About the variation of attenuation with frequency: the –11.12 curve of Figure 7 (b) is not a curve of attenuation; it is the curve showing the return loss of the module (S(1,1)) in the OFF state, namely when the membrane is elevated (rest position) and the signal travelling along the central RF signal line experiences minimal losses due to the device itself (S(2,1), -1.16 dB curve). When the membrane is actuated (ON state), the signal is attenuated (S(2,1), -3.02 dB curve) due to activation of the conductive paths featuring the optimized resistors towards the ground planes. Both the –1.16 dB and the –3.02 dB attenuation curves are quite stable along the extended 0-40 GHz interval.

Also the –10.79 curve of Figure 9 (c) is not an attenuation curve, but the return loss of the device (S(1,1)) in the ON state, when the membrane is actuated. In this state, the resistor is short-circuited by the collapsed membrane and the signal travelling along the central RF signal line experiences minimal losses due to the device itself (S(2,1), -0.52 dB curve). When the membrane is elevated (OFF state), the signal travels along the resistor along the RF line and experiences an attenuation of –1.97 dB for this reason. Both the –0.52 dB and the –1.97 dB attenuation curves are quite stable along the extended 0-40 GHz interval.

(5) '7. Conclusions': Conclusions seem to be too similar to 'Abstract'. Please rewrite the wording for summary and include some more writing on the findings (maybe containing advantages, disadvantages, and limitations of the proposed device) and possible topic for additional research.

==>> The conclusions have been modified according to your suggestion.

Reviewer 3 Report

This paper mentioned fabrication non-idealities affecting the sample devices but does not explore into potential mitigation strategies or the impact of these non-idealities on long-term reliability and performance.

While the paper discusses the simulation results and measurement outcomes in Figure 3, it would be beneficial to include a more detailed comparison between simulated and measured results, especially where the discrepancies occur. Discuss the reasons for these discrepancies too.

Add a comparison table that clearly outlines how the proposed work stands against the latest research.

Minor editing of English language required

Author Response

It is our intention to thank you for your feedback, since your input made it possible to improve our work. We addressed all the points in the revised version of the paper (highlighted in GREEN), and below we provide point-by-point replies to them.

Comments and Suggestions for Authors

This paper mentioned fabrication non-idealities affecting the sample devices but does not explore into potential mitigation strategies or the impact of these non-idealities on long-term reliability and performance.

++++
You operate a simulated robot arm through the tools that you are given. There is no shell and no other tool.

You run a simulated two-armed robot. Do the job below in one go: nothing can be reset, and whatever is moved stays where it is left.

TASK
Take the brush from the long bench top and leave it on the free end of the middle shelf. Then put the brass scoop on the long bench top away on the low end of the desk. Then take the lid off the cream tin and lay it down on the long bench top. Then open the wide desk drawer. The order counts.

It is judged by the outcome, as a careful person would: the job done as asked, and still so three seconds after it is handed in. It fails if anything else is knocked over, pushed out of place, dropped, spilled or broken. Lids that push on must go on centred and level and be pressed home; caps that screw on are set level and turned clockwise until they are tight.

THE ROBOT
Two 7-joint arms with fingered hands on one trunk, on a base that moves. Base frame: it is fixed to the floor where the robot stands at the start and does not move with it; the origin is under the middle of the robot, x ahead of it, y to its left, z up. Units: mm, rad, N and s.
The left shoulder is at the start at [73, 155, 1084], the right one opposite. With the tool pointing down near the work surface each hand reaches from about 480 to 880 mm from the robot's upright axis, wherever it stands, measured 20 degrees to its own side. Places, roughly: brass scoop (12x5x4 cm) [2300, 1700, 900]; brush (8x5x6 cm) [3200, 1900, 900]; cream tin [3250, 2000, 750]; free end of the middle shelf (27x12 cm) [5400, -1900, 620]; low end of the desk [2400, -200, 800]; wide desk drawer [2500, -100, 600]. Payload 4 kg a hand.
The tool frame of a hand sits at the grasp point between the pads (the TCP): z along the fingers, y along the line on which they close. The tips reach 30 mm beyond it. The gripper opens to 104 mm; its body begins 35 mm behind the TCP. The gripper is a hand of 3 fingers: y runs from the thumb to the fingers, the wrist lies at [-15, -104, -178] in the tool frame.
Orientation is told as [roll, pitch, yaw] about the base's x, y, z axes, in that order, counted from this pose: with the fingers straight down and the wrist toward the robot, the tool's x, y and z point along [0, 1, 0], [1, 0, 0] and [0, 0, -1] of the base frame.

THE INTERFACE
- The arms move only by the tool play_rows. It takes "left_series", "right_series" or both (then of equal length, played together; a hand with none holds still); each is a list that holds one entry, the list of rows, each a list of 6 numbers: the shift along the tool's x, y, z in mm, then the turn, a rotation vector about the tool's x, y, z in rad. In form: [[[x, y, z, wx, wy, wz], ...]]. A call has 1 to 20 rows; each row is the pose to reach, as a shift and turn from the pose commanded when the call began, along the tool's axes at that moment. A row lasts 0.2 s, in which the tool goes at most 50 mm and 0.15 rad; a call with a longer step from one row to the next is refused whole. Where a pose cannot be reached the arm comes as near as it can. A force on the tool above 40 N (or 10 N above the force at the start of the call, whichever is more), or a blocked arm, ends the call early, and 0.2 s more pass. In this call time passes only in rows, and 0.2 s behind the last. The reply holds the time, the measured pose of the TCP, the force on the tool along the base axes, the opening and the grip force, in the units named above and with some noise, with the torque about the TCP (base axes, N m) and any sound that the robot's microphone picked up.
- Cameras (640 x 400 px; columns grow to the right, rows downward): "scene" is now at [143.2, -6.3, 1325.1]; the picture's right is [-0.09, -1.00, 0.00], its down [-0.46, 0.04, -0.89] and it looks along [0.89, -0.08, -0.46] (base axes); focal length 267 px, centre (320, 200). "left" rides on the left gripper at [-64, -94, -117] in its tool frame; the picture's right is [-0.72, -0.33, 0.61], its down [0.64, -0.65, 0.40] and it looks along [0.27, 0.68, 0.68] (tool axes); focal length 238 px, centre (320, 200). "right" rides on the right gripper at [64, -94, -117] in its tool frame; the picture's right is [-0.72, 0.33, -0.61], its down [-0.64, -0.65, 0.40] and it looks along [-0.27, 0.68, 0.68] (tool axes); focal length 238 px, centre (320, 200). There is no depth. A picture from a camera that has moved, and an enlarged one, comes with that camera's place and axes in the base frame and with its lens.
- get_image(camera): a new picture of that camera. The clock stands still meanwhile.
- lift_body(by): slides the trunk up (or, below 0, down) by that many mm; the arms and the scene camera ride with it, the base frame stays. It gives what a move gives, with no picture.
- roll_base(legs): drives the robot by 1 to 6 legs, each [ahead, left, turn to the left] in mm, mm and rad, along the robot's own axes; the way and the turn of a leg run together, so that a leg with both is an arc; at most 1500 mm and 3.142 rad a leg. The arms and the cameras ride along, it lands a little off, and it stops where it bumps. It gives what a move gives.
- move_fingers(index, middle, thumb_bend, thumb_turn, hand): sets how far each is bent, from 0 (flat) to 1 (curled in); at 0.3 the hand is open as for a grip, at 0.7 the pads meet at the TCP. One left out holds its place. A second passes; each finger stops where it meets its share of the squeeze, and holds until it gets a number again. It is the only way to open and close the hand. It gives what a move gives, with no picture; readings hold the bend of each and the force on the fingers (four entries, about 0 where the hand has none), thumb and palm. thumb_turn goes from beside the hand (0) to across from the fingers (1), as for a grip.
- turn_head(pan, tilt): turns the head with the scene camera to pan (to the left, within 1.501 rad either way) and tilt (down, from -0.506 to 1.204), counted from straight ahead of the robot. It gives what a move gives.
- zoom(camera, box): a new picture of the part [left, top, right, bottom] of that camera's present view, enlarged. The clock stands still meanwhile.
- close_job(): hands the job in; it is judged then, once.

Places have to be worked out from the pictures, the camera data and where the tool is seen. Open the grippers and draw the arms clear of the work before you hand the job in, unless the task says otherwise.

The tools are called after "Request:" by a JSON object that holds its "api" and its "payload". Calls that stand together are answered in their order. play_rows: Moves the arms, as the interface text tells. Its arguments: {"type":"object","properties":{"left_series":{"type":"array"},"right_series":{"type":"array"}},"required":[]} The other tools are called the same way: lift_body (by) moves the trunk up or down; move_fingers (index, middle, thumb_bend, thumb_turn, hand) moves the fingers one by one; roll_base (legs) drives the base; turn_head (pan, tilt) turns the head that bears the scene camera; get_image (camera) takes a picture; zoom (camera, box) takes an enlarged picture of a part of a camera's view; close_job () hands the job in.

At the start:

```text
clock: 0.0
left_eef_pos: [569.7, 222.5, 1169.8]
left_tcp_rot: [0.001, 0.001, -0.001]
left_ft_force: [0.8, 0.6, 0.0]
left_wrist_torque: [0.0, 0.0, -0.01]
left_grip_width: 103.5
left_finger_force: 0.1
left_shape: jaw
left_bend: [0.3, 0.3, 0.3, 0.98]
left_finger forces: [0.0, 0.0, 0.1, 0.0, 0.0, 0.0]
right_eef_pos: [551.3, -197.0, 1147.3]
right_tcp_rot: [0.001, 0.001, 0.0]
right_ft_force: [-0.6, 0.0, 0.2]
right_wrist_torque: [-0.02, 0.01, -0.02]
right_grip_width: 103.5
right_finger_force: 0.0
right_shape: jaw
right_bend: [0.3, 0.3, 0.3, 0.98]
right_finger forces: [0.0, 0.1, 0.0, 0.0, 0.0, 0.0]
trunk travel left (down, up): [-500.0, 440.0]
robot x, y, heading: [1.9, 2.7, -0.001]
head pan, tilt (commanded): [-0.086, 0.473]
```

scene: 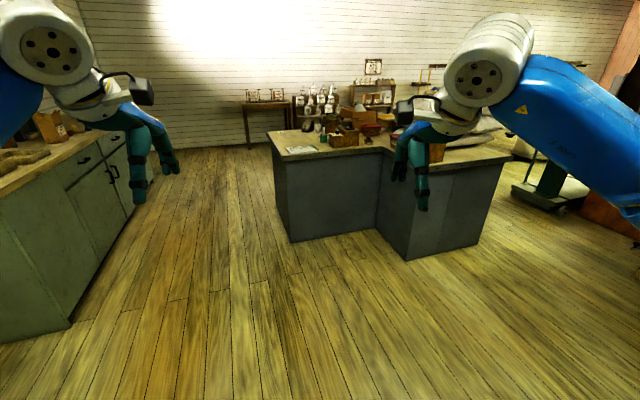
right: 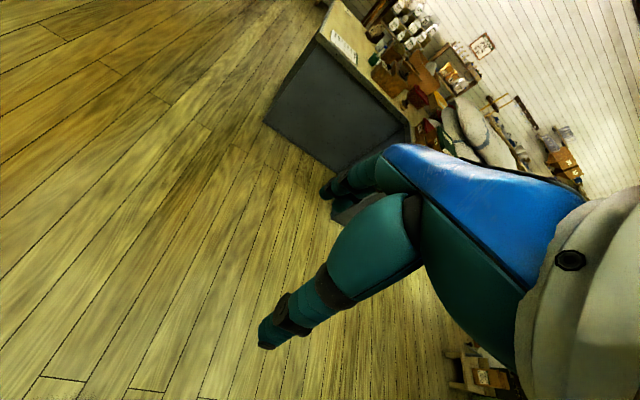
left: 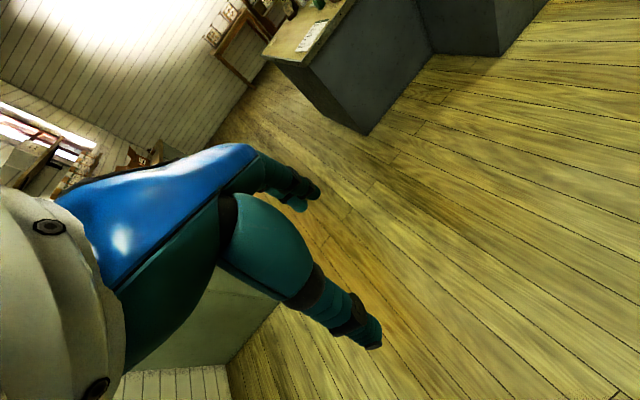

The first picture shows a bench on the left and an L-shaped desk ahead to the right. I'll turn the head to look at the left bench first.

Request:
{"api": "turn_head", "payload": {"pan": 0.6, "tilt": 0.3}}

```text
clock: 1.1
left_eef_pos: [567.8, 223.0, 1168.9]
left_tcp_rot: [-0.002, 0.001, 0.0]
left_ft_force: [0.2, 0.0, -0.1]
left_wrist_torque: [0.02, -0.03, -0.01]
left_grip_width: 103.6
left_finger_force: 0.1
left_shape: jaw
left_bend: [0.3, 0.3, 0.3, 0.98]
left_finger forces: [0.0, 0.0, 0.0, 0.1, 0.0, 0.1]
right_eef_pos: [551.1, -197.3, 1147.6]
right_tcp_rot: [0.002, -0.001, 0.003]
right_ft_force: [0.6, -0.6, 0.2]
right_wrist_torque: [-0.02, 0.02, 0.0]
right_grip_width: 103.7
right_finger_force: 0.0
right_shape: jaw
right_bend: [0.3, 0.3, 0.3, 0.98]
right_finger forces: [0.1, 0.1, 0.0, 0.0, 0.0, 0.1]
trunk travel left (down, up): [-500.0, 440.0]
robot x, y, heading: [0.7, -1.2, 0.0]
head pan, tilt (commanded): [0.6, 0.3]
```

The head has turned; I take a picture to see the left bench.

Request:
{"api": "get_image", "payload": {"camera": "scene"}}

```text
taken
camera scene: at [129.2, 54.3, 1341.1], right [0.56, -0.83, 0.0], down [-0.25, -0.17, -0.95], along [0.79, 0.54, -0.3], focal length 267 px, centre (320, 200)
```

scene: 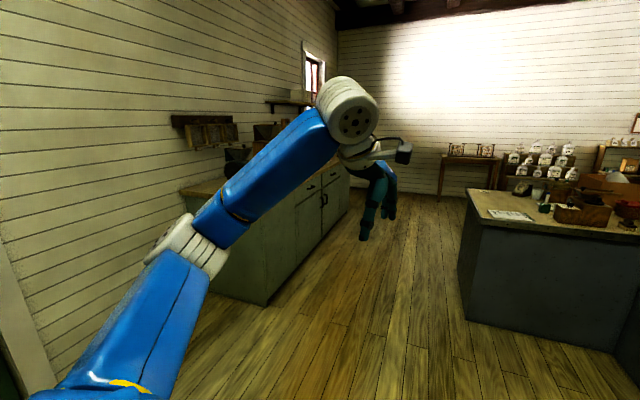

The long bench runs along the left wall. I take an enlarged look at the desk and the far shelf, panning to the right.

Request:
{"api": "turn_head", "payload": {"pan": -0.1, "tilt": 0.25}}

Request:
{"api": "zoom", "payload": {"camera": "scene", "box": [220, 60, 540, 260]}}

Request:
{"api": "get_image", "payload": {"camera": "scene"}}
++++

==>> In lines 325-336 we added more extensive considerations about the impact of the described fabrication non-idealities on the reliability that affected the measured samples. We specified that the doping issue has no effect on the reliability of the device, since the latter is solely related to the lifetime of the movable structure. As specified, the obtained sheet resistance of the Polysilicon layer only determines a permanent shift in the attenuation level of the module when the resistor loads the RF signal line.

While the paper discusses the simulation results and measurement outcomes in Figure 3, it would be beneficial to include a more detailed comparison between simulated and measured results, especially where the discrepancies occur. Discuss the reasons for these discrepancies too.

==>> In lines 247-254 we detailed the dynamics related to the fabrication that determine the described discrepancy between the simulated and the measured actuation voltages, highlighting the root cause in the initial tensile stress affecting the structures, which has been mitigated by re-baking.

Add a comparison table that clearly outlines how the proposed work stands against the latest research.

==>> Table 1 has been added at the end of the last section, in which the proposed devices have been compared to recent and similar works populating the recent literature. This comparison has been briefly commented in lines 452-458, underlining the main features of the proposed devices.

Round 2

Reviewer 2 Report

The revised manuscript addresses all the issues raised by this reviewer's. The revised version can be accepted for publication.